• **EXCERPT**:
· · · ·

It's takes a lot of collaboration with our local early intervention (what we call our birth-to-three programs in Mass) providers to make those referrals early. Part of this was our decision to pretty much limit our assessment practice to under 30 months. Just increasing that age limit by 12 months means hundreds of new referrals and and and adding a year to our wait-lists, which would mean kids are at least 30-42 months by the time I'd see them. It was a difficult decision (lowering max age limit) that probably resulted in a cohort of kids not being seen (we are one of the only games in town), but now we get the young ones referred as soon as any potential ASD signs are noted. No more "waiting to see if they grow out of it" by the early intervention staff (which they rarely do), which in turn has somewhat influenced pediatrician referrals. It sucks that there aren't people out there doing evals on the preschool and early elementary kids (unless you can afford private pay, which young families can't), and turning away desperate families sucks even more.
It does mean I've seen a really young (12-14 months) kids where I just couldn't make a diagnosis or- if motor development too delayed- use an ADOS. For those kids I either do the intake and make a plan to see them when they are a little older and natural development has has more of a chance, or do the testing and get some baselines to compare them against when they come back. I'm about 50/50 with the really young ones who I don't give an initial dx- they come back in 3-6 months and have then get an ASD dx and half don't. End of the day, we get young kids in fast (1-3 month wait) and get them into treatment soon after.

· · · ·

• **WORK TO COMPLETE**:
- A) What does the excerpt say from "It does mean" through "treatment soon after."? Give the exact wording.
- B) Produce the text that comes next in the excerpt.

• **DATA SECTION**:
· · · ·

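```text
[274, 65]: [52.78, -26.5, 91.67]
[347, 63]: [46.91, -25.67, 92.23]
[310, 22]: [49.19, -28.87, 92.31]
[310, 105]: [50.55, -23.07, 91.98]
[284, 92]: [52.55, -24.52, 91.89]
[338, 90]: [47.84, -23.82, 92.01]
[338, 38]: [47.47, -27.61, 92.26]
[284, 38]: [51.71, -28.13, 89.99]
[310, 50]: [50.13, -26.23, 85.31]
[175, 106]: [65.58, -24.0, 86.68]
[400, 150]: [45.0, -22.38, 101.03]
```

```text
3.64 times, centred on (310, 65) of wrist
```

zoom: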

· · · ·

• **TASK RESPONSES**:
- A)
It does mean I've seen a really young (12-14 months) kids where I just couldn't make a diagnosis or- if motor development too delayed- use an ADOS. For those kids I either do the intake and make a plan to see them when they are a little older and natural development has has more of a chance, or do the testing and get some baselines to compare them against when they come back. I'm about 50/50 with the really young ones who I don't give an initial dx- they come back in 3-6 months and have then get an ASD dx and half don't. End of the day, we get young kids in fast (1-3 month wait) and get them into treatment soon after.

- B)
From a practical standpoint, it means that I almost exclusively work sitting on the ground, as the littles don't/can't sit at my little table, and my knees are definitely feeling it. It also means that I can get out of practice with the older kids (36-48 months is old in my books), so I will occasionally scheduled an older kiddo for a reval (or sometimes see an older sibling of someone I diagnosed) so that I keep up my skills with that age group and some of the "big kid tests" (WPPSI, CASL, NEPPSY, etc.). Also, parents of very young children also tend to be very young, thus more likely to be low SES and having Medicaid for insurance. That means that if my company wants to pay me fairly (which, imho, they do), a stand alone, toddler ASD diagnostic clinic is not viable, which is why you see them (us included) increasingly as part of a bigger ABA service provider. It also means that I am hyper vigilant about doing my job, billing what I'm expected (and more!), and doing other "value added" stuff, such as clinical supervision, staff training, senior clinical consultation, and teaching in affiliated grad programs.